Performance of Double-Stacked Intelligent Metasurface-Assisted Multiuser Massive MIMO Communications in the Wave Domain
Anastasios Papazafeiropoulos, Pandelis Kourtessis, Symeon Chatzinotas, Dimitra Kaklamani, Iakovos Venieris
TL;DR
This work addresses uplink performance in a multiuser MIMO system by introducing two stacked intelligent metasurfaces (BSIM at the base station and CSIM in the environment) to enable wave-domain processing and environment shaping. It adopts a two-timescale approach, deriving a closed-form uplink sum spectral efficiency and optimizing both SIMs simultaneously via projected gradient ascent (PGAM) using statistical CSI for planning and instantaneous CSI for beamforming. Key contributions include a hybrid BSIM design to reduce RF-chain needs, a CSIM for local environment multiplexing, a single-phase channel estimation method, and a demonstrated performance advantage over alternating optimization, with insights on how metasurface size and layering affect SE. The proposed framework offers a path toward energy-efficient, highly reconfigurable wireless networks for future 6G applications, with potential extensions to active CSIM and varied CSI regimes.
Abstract
Although reconfigurable intelligent surface (RIS) is a promising technology for shaping the propagation environment, it consists of a single-layer structure within inherent limitations regarding the number of beam steering patterns. Based on the recently revolutionary technology, denoted as stacked intelligent metasurface (SIM), we propose its implementation not only on the base station (BS) side in a massive multiple-input multiple-output (mMIMO) setup but also in the intermediate space between the base station and the users to adjust the environment further as needed. For the sake of convenience, we call the former BS SIM (BSIM), and the latter channel SIM (CSIM). Hence, we achieve wave-based combining at the BS and wave-based configuration at the intermediate space. Specifically, we propose a channel estimation method with reduced overhead, being crucial for SIMassisted communications. Next, we derive the uplink sum spectral efficiency (SE) in closed form in terms of statistical channel state information (CSI). Notably, we optimize the phase shifts of both BSIM and CSIM simultaneously by using the projected gradient ascent method (PGAM).

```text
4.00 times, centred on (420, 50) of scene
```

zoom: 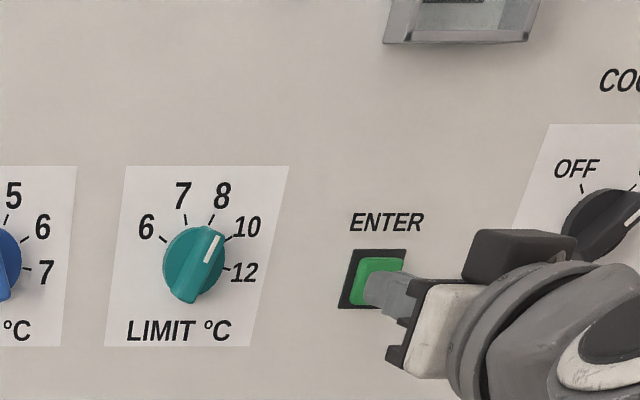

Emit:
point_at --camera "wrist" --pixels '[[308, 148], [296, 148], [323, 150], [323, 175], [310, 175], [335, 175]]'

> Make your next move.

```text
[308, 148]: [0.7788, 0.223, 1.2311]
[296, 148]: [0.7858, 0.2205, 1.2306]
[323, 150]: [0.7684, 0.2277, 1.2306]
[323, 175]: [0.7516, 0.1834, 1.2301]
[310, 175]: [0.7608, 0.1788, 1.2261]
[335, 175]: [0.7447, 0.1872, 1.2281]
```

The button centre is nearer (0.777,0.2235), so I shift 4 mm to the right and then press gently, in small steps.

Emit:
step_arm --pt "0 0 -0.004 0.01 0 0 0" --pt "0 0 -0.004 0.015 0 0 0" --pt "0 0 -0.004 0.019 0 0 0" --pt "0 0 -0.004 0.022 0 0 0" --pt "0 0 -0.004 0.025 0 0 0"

Compared to previous works on SIMs, we study the uplink transmission, a mMIMO setup, channel estimation in a single phase, a second SIM at the intermediate space, and simultaneous optimization of the two SIMs. Simulation results show the impact of various parameters on the sum SE, and demonstrate the superiority of our optimization approach compared to the alternating optimization (AO) method.